-- Begin DOCUMENT TEXT --

This report summarises the workshop on Scientific Data Mining, Integration and Visualization (SDMIV) held at the e-Science Institute, Edinburgh (eSI[1] ) on 24-25 October 2002, and presents a set of recommendations arising from the discussion that took place there. The aims of the workshop were three-fold: (A) To inform researchers in the SDMIV communities of the infrastructural advances being made by computing initiatives, such as the Grid; (B) To feed back requirements from the SDMIV areas to those developing the computational infrastructure; and (C) To foster interaction among all these communities, since the coordinated efforts of all of them will be required to realise the potential for scientific knowledge extraction offered by e-science initiatives worldwide.

-- End DOCUMENT TEXT --
-- Begin DATASET EXCERPT --

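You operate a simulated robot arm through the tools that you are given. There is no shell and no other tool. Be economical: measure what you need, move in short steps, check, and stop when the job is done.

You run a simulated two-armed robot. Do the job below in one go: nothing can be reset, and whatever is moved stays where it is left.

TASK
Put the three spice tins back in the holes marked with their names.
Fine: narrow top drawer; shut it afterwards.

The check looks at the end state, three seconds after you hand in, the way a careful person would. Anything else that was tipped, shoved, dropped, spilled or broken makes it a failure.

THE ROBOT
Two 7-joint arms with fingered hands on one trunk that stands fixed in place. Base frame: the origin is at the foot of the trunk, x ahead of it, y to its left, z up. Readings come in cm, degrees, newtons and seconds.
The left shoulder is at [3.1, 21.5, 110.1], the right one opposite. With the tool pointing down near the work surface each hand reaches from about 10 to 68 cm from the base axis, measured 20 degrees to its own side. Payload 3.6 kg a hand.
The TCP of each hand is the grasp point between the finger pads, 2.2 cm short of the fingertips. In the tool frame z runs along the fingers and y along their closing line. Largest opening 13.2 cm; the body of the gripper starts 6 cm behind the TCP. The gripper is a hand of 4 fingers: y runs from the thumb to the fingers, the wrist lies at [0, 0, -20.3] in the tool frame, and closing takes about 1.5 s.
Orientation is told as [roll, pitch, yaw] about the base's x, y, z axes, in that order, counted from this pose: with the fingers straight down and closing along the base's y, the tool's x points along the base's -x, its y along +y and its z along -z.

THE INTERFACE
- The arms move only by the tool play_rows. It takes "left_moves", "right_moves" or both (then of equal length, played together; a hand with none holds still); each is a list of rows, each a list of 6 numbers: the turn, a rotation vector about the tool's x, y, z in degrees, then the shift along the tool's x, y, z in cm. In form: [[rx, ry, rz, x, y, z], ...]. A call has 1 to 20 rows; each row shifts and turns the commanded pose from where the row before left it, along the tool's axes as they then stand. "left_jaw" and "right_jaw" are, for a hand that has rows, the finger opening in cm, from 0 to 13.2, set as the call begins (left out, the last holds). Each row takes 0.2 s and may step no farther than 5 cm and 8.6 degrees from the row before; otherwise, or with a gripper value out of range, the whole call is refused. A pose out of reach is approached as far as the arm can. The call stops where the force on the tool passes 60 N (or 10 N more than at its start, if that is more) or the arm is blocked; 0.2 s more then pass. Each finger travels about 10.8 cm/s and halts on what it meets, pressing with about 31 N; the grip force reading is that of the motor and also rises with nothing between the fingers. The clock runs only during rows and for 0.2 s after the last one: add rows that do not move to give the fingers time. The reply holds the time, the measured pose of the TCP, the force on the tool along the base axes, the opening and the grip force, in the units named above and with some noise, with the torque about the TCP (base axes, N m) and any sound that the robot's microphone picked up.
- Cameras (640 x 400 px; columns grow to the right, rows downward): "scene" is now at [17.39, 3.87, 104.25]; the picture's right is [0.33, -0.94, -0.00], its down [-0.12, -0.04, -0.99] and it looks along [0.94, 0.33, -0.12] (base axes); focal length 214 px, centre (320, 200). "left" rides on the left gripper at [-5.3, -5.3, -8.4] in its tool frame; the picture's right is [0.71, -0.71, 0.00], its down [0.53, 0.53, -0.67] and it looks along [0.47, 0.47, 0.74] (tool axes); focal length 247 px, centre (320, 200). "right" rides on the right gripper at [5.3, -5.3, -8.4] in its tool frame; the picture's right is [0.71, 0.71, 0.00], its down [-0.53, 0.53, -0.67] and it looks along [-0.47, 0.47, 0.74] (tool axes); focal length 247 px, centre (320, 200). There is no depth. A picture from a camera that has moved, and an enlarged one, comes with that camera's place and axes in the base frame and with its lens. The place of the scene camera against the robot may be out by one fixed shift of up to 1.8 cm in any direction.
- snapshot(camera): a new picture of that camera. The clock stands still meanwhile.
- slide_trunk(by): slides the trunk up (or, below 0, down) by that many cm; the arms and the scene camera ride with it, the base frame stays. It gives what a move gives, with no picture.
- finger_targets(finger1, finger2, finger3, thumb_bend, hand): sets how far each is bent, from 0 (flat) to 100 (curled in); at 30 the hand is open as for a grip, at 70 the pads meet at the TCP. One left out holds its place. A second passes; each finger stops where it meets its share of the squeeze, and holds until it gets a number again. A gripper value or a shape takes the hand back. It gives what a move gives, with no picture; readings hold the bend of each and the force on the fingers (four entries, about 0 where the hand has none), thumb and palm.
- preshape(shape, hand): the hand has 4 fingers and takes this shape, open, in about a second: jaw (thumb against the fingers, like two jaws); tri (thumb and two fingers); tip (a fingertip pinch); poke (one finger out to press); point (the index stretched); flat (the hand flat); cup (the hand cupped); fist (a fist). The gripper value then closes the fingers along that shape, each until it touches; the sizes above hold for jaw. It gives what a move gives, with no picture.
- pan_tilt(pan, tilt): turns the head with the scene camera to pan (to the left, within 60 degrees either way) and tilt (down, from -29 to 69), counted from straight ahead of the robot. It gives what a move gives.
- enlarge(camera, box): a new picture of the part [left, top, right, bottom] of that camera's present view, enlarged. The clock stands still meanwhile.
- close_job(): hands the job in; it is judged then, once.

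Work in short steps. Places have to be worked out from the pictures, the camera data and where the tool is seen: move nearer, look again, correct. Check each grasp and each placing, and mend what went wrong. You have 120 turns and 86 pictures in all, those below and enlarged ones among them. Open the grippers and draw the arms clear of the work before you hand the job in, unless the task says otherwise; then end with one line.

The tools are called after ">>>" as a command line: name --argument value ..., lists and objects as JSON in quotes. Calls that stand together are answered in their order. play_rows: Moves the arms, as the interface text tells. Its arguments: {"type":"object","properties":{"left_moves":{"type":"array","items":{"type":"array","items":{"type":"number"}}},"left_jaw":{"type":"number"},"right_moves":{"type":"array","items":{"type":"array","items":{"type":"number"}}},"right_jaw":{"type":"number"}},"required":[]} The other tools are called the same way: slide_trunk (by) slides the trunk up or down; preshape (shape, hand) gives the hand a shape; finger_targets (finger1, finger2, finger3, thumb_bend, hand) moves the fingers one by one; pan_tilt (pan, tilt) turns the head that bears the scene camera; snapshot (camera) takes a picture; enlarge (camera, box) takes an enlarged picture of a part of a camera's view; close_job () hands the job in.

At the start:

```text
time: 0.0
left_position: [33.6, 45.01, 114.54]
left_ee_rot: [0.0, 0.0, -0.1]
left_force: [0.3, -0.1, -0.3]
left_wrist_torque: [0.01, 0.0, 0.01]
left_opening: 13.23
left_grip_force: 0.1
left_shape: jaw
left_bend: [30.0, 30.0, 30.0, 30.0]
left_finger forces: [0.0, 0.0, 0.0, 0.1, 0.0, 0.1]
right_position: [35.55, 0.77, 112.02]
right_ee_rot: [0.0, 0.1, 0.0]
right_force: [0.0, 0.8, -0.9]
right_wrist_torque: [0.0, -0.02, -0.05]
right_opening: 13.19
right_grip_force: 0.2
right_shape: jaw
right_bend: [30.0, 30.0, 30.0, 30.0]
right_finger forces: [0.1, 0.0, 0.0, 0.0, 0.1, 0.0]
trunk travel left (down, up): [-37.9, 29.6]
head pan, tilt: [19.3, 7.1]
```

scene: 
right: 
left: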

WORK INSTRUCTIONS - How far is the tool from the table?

-- End DATASET EXCERPT --

WORK INSTRUCTIONS -
1: Extract exactly and only the lines above from the line containing "- close_job(): hands" through the line containing "Work in short", both end lines included.
2: Produce the text that comes next in the document text.

TASK RESPONSES -
1:
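- close_job(): hands the job in; it is judged then, once.

Work in short steps. Places have to be worked out from the pictures, the camera data and where the tool is seen: move nearer, look again, correct. Check each grasp and each placing, and mend what went wrong. You have 120 turns and 86 pictures in all, those below and enlarged ones among them. Open the grippers and draw the arms clear of the work before you hand the job in, unless the task says otherwise; then end with one line.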

2:
1.3.1. Scientific Data

Much of the scientific data discussed at the workshop fell into three categories, and, while these do not represent an exhaustive list of scientific data types, much of the technology discussed in the meeting was directed to them. The three categories are:

  • The datacube, or array, class - meaning an annotated block of data in one, two, or more dimensions. This includes time-series and spectra (one dimensional); images, frequency-time spectra, etc (two-dimensional); voxel datasets and hyperspectral images (three-dimensional), and so on. The highly-optimised chips of modern computers handle these data structures well.
  • Records, or events, collected as a table. Also known as multi-parameter data. These datasets may come directly from an instrument (for example in a particle accelerator) or may be derived by picking features from a datacube (when stars are identified from an astronomical image). Relational databases hold these data effectively.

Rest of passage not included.